Wednesday, February 4, 2009

What Would You Do?

ABC’s new show, What Would You Do? asks their subjects just that: the concept is pretty simple, the producers create scenarios that ask the Everyday Joe to either stand up for those who can’t help themselves or stand back and allow a clearly unjust action take place. At it’s root, the show is a revamp of Candid Camera where the humor is stripped away in lieu of taking a closer look at the social relationships that exist beneath. Much like the original, this series examines how a contrived situation can affect the actions of an individual; in addition, they insert a psychologist’s expert analysis to show why or why not an individual’s reactions may be valid. This series is part of a recent string in ABC’s primetime line up of the more serious docudrama variety. The series really tries to tease out who in the general public is good-hearted and altruistic or more concerned with their own appearance or safety, whichever the situation may threaten.

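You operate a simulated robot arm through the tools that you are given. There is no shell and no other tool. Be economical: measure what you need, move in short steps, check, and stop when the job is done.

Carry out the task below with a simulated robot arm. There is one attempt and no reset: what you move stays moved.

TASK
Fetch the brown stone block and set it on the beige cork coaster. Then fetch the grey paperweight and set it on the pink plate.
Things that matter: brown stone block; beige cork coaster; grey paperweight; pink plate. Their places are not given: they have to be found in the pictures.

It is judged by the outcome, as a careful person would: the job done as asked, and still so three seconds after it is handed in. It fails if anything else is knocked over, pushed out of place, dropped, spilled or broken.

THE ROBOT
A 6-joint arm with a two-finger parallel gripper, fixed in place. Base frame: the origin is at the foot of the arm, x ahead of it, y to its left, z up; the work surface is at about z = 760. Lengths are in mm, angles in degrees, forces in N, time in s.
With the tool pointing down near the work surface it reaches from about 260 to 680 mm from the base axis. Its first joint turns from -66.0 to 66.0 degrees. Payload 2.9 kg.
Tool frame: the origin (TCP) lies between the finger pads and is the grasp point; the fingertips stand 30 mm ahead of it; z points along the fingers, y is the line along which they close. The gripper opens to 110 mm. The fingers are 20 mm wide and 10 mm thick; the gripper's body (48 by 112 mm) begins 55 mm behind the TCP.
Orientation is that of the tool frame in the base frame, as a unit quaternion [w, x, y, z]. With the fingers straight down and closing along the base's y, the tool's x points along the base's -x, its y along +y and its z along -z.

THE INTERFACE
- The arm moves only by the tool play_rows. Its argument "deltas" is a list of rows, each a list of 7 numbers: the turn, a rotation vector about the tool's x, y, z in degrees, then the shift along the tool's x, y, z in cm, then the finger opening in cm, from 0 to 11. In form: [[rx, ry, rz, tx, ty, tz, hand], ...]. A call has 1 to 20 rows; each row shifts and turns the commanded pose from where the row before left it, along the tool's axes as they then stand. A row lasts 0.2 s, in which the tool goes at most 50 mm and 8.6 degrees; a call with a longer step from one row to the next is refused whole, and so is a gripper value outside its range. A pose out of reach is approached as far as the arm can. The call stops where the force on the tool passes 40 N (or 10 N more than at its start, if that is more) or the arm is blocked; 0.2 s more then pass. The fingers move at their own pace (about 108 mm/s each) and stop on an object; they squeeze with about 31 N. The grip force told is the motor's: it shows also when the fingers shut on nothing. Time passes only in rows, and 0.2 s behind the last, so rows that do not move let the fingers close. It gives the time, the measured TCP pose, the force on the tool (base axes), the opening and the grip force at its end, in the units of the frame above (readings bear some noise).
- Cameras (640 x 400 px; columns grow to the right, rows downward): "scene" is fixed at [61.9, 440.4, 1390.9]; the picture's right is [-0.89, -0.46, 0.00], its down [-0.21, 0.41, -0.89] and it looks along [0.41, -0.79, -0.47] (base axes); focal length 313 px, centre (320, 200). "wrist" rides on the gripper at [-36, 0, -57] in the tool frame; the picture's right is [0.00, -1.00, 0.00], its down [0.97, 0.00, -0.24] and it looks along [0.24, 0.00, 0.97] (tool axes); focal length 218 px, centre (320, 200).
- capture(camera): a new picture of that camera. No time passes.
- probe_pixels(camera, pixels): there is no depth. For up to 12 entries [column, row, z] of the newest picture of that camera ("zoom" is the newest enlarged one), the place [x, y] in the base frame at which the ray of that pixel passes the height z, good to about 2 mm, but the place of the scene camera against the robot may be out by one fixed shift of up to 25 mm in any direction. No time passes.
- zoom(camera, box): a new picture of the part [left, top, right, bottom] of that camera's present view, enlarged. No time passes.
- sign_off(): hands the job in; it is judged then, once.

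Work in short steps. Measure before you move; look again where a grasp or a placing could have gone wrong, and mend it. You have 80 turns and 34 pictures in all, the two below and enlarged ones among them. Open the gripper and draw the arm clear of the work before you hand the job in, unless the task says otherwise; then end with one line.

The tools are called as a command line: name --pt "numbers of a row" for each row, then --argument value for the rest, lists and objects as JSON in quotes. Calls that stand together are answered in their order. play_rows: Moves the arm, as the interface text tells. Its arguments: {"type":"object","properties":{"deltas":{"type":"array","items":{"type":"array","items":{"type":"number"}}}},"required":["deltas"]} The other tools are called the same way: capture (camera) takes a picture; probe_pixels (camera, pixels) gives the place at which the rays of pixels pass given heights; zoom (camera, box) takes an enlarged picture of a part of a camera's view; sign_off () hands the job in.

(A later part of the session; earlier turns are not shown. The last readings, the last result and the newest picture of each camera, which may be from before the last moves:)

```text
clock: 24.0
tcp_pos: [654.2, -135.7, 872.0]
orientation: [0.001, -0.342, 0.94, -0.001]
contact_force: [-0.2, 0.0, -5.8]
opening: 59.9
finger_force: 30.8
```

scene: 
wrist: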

The latest episode featured a set-up involving a blind actress who appears to be buying a cake from a small bakery. As she hands the man behind the counter a fifty dollar bill for her sixteen dollar cake, she makes a point to ask the cashier to tell her what each bill is so that she can fold each one uniquely to be able to know what each bill in her wallet is. The man, in return, gives her six singles and tells her that it is the thirty four dollar change that she deserved; moreso, he dishes out some pretty rude remarks calling her “Helen Keller” and asking her if she has a helper who takes her around. The host of the show asks the audience to think what they would do to step in and help the patron being cheated. Repeatedly, for the young blind woman being wronged in the pastry store, the group of people in line behind her would stand up either demonstrating by boycott or demanding to right the wrong by calling him out to a manager. One man even speaks up about the rude behavior of the pastry worker before he even has a chance to cheat the young lady. To step beyond this singular episode, the producers re-enact the experiment with a young man for a second turn: given the slight adjustment, it was interesting to see that while people still often stood up for the blind victim, more often than not the cashier had to act more outrageously and for a longer while before people would stand up for the blind man in most cases someone would eventually take a stand. Each time, the fight against the rude cashier was instigated by one bold customer who was then backed up by fellow patrons.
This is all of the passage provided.